--- Start Collected data ---

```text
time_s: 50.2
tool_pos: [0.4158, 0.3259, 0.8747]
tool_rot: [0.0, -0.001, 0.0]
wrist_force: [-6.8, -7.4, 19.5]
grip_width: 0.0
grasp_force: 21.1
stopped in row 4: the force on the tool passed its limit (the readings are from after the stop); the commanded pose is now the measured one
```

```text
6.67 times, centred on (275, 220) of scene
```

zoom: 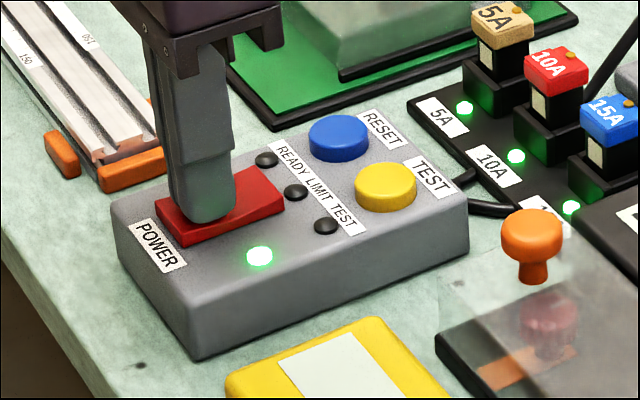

--- End Collected data ---

■ What you are asked to do: Leave the pictures out and output the rest of the listing exactly.

■ Result for this exercise:
```text
time_s: 50.2
tool_pos: [0.4158, 0.3259, 0.8747]
tool_rot: [0.0, -0.001, 0.0]
wrist_force: [-6.8, -7.4, 19.5]
grip_width: 0.0
grasp_force: 21.1
stopped in row 4: the force on the tool passed its limit (the readings are from after the stop); the commanded pose is now the measured one
```

```text
6.67 times, centred on (275, 220) of scene
```

zoom: 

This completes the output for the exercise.